- _Source document_
Despite the fact that she apparently has stayed with the “Bim” folks for the past year, Pandi is sufficiently reformed enough to be allowed to join the hippies, while the rest of her wicked compatriots can only watch with disbelief.


Shouldn't she at least take off that "Bim" thing first?"

“…Where do you think you’re taking them?” Boogalow asks his golden-haired counterpart.


I want to get a wig that looks like that.  I think I could really pull it off quite nicely.

“I don’t know yet,” Topps admits.  “I’m looking for a new place.”

“A new planet?” wonders Boogalow.

“If I can find one free from your pollution,” answers Topps.


I have no snark left that would properly match the cheesiness of this image.

“Don’t tell me you’re going to start all over again,” Boogalow says snidely.

“Yes,” Topps answers sincerely, “but this time without you.”


The battle of good and evil, ladies and gentlemen.  Thank you and good night.

“Without me?”  Boogalow can’t believe his ears.  “But my dear Topps you know that is impossible.  The world simply cannot exist without me.”

The world can’t exist without another sleazy music agent?  Oh wait, I get it!  Mr. Boogalow's the devil! 

I never saw that one coming!

“Let’s give it a try,” says Topps before he joins the others on their journey to a place without sin.

And, in case you forgot, this has been:



Well that was The Apple.  Since this post turned out to be far longer than I thought it was going to be, I’m going to end it here for today and go into my analysis of the film tomorrow.  So, until then:


God


Not God


Getting to the Core of The Apple

Why It Sucks As Hard As It Does


Like most WWTTM, The Apple fails largely because it attempts to combine two elements that wiser folks would have determined worked to each other’s detriment.  It wants to be a cult midnight movie in the same vein as The Rocky Horror Picture Show and to that end features a tale full of sex, drugs and rock & roll, along with a large dollop of gay camp aesthetic, but it also wants to be a moralistic allegory about the Biblical event known as the Rapture, in which only those who reject the path of sin know the glory of eternal righteousness.

- _Dataset extract_
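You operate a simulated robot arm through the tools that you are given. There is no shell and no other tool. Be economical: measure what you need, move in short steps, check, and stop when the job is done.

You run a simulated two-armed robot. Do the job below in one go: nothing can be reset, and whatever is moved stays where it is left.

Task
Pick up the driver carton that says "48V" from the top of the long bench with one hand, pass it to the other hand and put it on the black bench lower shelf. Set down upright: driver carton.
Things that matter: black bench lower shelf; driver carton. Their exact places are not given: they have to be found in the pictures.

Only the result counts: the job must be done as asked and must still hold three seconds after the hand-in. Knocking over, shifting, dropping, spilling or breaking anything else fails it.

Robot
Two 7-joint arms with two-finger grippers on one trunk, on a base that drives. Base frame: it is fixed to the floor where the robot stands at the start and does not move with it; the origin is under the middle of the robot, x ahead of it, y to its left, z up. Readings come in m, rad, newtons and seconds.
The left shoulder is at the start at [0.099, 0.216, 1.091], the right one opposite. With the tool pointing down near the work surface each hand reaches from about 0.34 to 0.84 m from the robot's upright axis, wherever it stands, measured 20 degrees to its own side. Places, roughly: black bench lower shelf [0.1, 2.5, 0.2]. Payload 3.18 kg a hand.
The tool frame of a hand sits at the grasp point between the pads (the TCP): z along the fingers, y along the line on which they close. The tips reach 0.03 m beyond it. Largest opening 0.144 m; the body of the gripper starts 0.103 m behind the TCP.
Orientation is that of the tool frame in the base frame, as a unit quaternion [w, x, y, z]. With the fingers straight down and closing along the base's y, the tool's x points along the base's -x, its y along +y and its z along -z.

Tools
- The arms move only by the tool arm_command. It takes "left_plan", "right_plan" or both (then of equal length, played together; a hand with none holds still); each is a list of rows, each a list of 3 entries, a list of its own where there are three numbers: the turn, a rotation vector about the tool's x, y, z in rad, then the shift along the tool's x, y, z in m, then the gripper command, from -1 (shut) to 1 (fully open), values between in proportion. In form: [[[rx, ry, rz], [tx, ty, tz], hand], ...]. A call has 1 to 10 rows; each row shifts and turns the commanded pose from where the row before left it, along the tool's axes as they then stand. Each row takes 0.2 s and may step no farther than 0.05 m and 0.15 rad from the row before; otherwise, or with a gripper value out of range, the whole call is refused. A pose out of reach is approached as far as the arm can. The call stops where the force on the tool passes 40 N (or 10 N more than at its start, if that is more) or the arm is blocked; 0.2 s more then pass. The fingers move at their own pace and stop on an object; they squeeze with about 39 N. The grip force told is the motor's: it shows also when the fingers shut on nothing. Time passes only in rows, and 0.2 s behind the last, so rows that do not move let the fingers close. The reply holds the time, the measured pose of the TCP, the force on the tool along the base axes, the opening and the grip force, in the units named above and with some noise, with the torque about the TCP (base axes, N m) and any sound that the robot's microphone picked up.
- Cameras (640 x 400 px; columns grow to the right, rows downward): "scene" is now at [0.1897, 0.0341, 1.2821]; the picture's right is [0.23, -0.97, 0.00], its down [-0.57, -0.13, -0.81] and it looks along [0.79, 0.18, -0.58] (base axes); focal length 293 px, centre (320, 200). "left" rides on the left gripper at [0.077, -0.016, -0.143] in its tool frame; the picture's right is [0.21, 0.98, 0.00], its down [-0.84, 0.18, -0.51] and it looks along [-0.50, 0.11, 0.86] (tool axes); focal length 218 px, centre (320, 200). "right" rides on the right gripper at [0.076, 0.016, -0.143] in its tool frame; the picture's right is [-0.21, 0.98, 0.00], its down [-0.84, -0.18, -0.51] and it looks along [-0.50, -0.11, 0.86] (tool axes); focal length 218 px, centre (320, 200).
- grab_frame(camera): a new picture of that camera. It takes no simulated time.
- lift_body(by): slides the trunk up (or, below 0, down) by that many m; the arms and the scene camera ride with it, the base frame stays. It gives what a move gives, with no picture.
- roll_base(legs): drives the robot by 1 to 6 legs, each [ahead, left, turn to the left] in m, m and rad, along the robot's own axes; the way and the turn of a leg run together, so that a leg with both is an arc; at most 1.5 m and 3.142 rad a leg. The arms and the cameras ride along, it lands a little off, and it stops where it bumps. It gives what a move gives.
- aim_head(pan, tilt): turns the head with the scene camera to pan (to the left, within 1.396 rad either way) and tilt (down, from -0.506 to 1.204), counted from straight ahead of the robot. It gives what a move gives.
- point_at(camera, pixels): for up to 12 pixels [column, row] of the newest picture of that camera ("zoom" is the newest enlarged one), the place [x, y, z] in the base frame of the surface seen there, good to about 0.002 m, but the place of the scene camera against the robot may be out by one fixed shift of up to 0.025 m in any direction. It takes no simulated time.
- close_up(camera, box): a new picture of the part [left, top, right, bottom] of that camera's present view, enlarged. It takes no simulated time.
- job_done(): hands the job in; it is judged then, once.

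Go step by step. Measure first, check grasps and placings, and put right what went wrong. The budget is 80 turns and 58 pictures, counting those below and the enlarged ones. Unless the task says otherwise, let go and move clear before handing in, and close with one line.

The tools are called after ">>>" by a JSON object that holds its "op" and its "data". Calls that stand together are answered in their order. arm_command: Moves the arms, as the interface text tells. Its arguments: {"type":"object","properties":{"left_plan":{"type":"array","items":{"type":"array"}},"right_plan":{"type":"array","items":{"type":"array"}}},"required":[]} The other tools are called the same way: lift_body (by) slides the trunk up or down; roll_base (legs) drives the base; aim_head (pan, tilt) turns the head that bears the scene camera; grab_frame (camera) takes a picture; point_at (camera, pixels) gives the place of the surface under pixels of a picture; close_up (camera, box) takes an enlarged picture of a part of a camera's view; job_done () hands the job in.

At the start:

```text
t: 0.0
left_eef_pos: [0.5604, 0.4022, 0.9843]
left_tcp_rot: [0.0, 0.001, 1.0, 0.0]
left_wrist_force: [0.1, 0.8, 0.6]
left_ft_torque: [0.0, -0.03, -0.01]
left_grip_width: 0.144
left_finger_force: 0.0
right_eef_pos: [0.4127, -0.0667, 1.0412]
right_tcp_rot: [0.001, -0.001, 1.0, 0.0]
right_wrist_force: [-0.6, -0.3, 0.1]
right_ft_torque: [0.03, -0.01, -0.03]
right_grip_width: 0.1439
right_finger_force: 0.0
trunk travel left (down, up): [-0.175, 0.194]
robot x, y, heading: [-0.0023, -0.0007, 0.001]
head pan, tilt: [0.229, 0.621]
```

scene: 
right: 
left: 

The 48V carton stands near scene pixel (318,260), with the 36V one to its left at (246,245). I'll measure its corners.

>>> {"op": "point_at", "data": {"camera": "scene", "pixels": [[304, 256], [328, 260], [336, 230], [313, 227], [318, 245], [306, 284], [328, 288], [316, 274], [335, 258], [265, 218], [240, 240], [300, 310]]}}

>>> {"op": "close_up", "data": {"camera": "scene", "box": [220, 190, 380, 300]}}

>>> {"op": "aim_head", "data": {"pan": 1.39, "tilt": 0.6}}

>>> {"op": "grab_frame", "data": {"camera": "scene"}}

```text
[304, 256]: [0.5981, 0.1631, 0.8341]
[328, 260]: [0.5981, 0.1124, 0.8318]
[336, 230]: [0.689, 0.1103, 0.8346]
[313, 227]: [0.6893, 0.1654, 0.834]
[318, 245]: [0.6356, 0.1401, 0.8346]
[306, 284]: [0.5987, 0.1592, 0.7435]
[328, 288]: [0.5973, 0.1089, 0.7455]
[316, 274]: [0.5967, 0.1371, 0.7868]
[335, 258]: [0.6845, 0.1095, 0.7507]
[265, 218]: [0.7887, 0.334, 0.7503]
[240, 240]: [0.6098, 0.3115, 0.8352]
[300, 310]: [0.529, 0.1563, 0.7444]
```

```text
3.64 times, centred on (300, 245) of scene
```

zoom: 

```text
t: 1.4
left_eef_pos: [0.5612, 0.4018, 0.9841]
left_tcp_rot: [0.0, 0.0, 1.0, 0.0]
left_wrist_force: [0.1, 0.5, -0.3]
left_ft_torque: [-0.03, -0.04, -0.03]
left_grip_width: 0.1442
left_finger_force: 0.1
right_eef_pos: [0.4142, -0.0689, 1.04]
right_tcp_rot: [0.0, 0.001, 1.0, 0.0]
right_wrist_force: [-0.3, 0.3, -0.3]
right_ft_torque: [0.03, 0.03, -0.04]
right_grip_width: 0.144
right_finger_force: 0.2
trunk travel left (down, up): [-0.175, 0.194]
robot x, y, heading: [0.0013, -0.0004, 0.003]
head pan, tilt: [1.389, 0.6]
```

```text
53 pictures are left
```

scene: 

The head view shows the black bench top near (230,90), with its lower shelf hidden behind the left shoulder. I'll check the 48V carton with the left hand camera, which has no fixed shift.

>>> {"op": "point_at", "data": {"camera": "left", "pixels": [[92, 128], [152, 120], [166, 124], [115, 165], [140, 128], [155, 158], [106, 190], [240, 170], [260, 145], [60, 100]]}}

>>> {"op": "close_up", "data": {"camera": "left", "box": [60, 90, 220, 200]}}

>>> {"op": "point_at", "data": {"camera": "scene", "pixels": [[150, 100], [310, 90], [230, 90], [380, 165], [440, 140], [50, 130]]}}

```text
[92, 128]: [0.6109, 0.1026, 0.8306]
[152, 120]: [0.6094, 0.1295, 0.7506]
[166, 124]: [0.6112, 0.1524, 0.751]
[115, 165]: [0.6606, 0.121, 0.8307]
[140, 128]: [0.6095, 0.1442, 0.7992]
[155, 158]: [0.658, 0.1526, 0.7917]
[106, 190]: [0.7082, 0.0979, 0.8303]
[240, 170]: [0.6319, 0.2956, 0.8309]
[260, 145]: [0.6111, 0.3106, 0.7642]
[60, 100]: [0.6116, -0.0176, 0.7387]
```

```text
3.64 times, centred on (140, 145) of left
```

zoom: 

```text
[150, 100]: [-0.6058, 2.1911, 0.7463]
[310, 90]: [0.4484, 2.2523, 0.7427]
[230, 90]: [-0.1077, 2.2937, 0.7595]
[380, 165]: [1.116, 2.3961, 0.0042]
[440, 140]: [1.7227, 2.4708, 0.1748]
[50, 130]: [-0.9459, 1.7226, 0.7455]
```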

- _What you have to do_
Produce the text that comes next in the source document.

- _Answer to the exercise_
It’s a lethal combination since it is precisely this kind of condescending moralizing that kept midnight movie audiences away from the work of mainstream Hollywood.  It also hurts the film since it ultimately suggests that there is something sinful about the camp sensibility the film embraces to tell its story.  Even though Rocky Horror’s chief sexual transgressor, Dr. Frank-N-Furter, is killed at the end of the film, it is obvious that he is not dying for any crimes of sexuality, especially when you consider that at least one of his executors is just as much a transvestite as he is. But in The Apple the characters whose behavior implies that they are homosexual (the film is actually too tame to make these implications explicit) are clearly on the side of evil—allied as they are to Mr. Boogalow, who is supposed to represent mankind at its evil and most decadent.  The result of this is an extremely schizophrenic film in which the audience is expected to be entertained by musical sequences that the film itself denounces as corrupt and sinful.

That’s not to say that this approach could not work in more talented hands.  Bob Fosse’s Cabaret for example skillfully played with the audience’s emotions by presenting us with musical sequences that were—on their face—quite charming, but that were, beneath their surface, full of unpleasant subtext about human greed, jealousy, nationalism and bigotry.  But in the case of The Apple writer/director Menahem Golan and lyricists George S. Clinton and Iris Recht seemingly lack the talent or sophistication required to make this approach work.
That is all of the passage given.